また,上記指針について,平成14年中に見直しを行うとともに,その後も必要に応じて逐次見直しを行う。 (「III 横断的措置事項」の「4 競争政策等関係」の「(4) 個別事項」の「ウ 専門分野に関するエンフォースメントの強化」の「(4)電気通信事業分野における独占禁止法上及び電気通信事業法上の考え方の明確化」) 国内航空事業分野では,新規参入者の開設した路線に係るその割安な料金を標的にして,競合する路線・時間帯の特定便に係る料金値下げが既存航空事業者によって行われ,公正な競争が阻害されているのではないかとの指摘があるが,独占禁止法(昭和22年法律第54号)違反行為への厳正な対応等,適切な対応を図る。
(「IV 分野的措置事項」の「11 運輸関係」の「(3) 個別事項」の「オ その他」の「28国内航空事業における新規参入に係る対応」)
ソフトウェアライセンス契約等について,競争政策の観点から実態を把握し,平成13年度末を目途に独占禁止法上の考え方の明確化を図る。
(「III 横断的措置事項」の「4 競争政策等関係」の「(4) 個別事項」の「エ 企業の経済活動を活性化する等のためのその他の措置」の「(7)ソフトウェアライセンス契約等に関する独占禁止法上の考え方の明確化」)
規制緩和後において,規制に代わって競争制限的な行政指導が行われることのないよう,「行政指導に関する独占禁止法上の考え方」の趣旨を踏まえ,関係省庁は,公正取引委員会と事前に所要の調整を図る。
(「III 横断的措置事項」の「4 競争政策等関係」の「(2) 執行・事務処理に係る方策」)
いわゆる民民規制の問題については,公正取引委員会は,独占禁止法違反行為に対し同法に基づき厳正に対処するほか,その実態を調査し,競争制限的な民間慣行についてその是正を図るとともに,その背後に競争制限的な行政指導が存在する場合には,公正取引委員会及び関係省庁がその早急な見直しに取り組む。行政が何ら関与していない場合には,関係省庁は,関与していない旨を改めて周知するなど,責任の所在の明確化に努める。
(「III 横断的措置事項」の「4 競争政策等関係」の「(2) 執行・事務処理に係る方策」)
公正取引委員会は,事業者又は事業者団体による新規参入の阻止や差別的取扱い等の独占禁止法違反行為について,従前から厳正に対処するとともに,その背後に競争制限的な行政指導が存在する場合には,必要に応じて関係行政機関に改善を要請。また,実態調査を実施し,競争政策上問題のあるものについて所要の改善を指導
リサイクルのための共同事業について,具体的にどのような共同の取組が独占禁止法において問題になるかに関して明確なガイドラインを作成する。

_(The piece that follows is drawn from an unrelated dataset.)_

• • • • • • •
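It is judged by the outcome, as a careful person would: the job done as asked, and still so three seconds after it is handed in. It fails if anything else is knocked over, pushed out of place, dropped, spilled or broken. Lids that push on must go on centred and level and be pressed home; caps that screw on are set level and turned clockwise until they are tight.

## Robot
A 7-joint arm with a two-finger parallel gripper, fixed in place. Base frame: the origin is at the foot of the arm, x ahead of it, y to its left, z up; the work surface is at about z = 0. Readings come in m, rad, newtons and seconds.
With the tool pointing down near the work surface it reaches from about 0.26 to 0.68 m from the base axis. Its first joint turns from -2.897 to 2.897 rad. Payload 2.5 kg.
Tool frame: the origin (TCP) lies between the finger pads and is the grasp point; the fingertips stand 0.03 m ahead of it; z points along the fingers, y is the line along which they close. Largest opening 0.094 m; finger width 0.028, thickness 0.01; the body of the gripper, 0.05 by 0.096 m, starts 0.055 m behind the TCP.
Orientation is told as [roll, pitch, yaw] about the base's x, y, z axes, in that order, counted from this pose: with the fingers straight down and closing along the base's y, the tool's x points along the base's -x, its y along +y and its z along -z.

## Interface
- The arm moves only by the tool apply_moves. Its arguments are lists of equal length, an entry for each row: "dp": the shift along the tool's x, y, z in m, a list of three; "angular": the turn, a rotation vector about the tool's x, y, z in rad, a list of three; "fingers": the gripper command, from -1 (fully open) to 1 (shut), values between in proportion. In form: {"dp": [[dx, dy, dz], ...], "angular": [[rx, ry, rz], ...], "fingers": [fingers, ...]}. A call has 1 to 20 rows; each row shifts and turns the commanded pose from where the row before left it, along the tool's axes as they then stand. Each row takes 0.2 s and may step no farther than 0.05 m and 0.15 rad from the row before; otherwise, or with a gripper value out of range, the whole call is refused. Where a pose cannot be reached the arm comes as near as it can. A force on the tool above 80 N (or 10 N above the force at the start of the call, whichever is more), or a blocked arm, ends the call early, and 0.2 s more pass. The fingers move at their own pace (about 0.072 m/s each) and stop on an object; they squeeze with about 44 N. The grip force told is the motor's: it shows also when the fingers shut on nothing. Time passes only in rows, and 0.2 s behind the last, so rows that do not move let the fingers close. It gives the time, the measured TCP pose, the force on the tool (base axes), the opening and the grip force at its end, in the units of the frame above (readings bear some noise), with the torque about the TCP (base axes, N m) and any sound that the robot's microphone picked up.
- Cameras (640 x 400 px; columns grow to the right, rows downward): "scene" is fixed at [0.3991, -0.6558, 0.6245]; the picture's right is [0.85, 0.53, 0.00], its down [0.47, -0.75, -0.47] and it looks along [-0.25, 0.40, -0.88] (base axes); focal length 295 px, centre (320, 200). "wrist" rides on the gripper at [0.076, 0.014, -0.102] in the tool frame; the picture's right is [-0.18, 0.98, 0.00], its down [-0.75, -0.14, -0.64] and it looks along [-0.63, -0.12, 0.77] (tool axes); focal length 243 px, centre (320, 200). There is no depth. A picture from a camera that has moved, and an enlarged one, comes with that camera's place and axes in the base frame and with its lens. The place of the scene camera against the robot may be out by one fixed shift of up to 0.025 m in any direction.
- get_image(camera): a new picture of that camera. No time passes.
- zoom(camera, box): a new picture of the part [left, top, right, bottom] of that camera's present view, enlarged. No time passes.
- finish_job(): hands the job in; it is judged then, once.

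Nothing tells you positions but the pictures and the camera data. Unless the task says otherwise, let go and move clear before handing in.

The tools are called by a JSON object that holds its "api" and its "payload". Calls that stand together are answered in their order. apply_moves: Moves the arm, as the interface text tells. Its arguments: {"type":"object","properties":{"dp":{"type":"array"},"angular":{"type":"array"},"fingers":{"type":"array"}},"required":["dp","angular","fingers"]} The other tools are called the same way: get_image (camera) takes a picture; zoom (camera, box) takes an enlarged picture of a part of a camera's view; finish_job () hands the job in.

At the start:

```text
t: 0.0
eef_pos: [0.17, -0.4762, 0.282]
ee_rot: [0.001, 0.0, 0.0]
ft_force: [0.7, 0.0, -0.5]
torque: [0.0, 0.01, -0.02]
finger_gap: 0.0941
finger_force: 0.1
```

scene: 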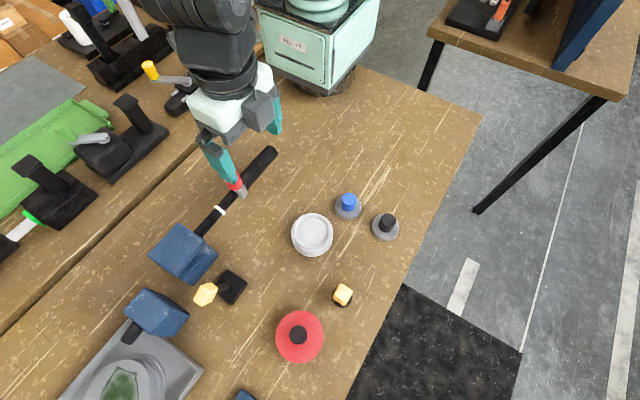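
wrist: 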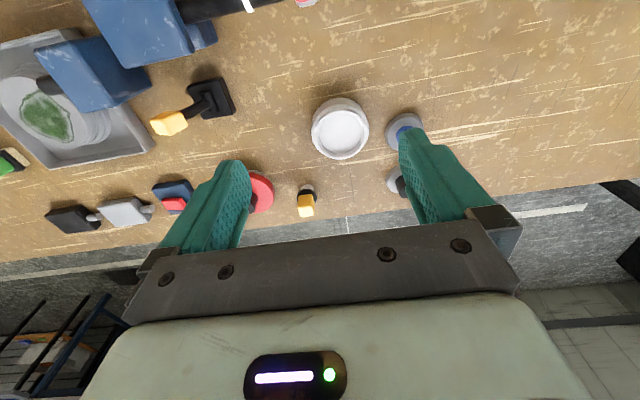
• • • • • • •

(「III 横断的措置事項」の「3 環境関係」の「(3) 個別事項」の「イ リサイクル・廃棄物」の「(10)リサイクルのための共同事業の推進と競争政策の在り方」)
独占禁止法遵守プログラムの作成やその整備に向けた自主的な取組を進める事業者等から要請があった場合には,これを支援
競争政策への理解の促進と経済実態に即した政策運営に資するため,独占禁止政策協力委員制度を活用し,全国各地域の経済実態等に通じた有識者から,独占禁止法や公正取引委員会に対する意見・要望の聴取等を行い,その意見・要望等を踏まえ,経済実態に即した競争政策の運営を図る。平成14年度においては,協力委員との会議を13回開催した。
近年,国際カルテルや国際的な企業結合事案など,複数国の競争法に関係するケースが発生しており,各国の競争当局の連携・協力が模索されている。また,貿易自由化や経済連携強化に向けた取組が進展する中で,貿易・投資に悪影響を及ぼす反競争的行為への対応の必要性が高まっている。
このような状況を踏まえ,公正取引委員会は,独占禁止協力協定の締結,地域経済連携の枠組みにおける競争政策分野での協力等を通じて世界各国・地域の競争当局との関係の強化に努めている。
貿易・投資の自由化は,市場の活性化を図る上で重要な要素であり,その便益を減退させる反競争的行為を厳正に取り締まる必要がある。このため,公正取引委員会は,経済連携協定において競争条項を重要な要素の一つと位置付けるべく,積極的にその作業に参画している。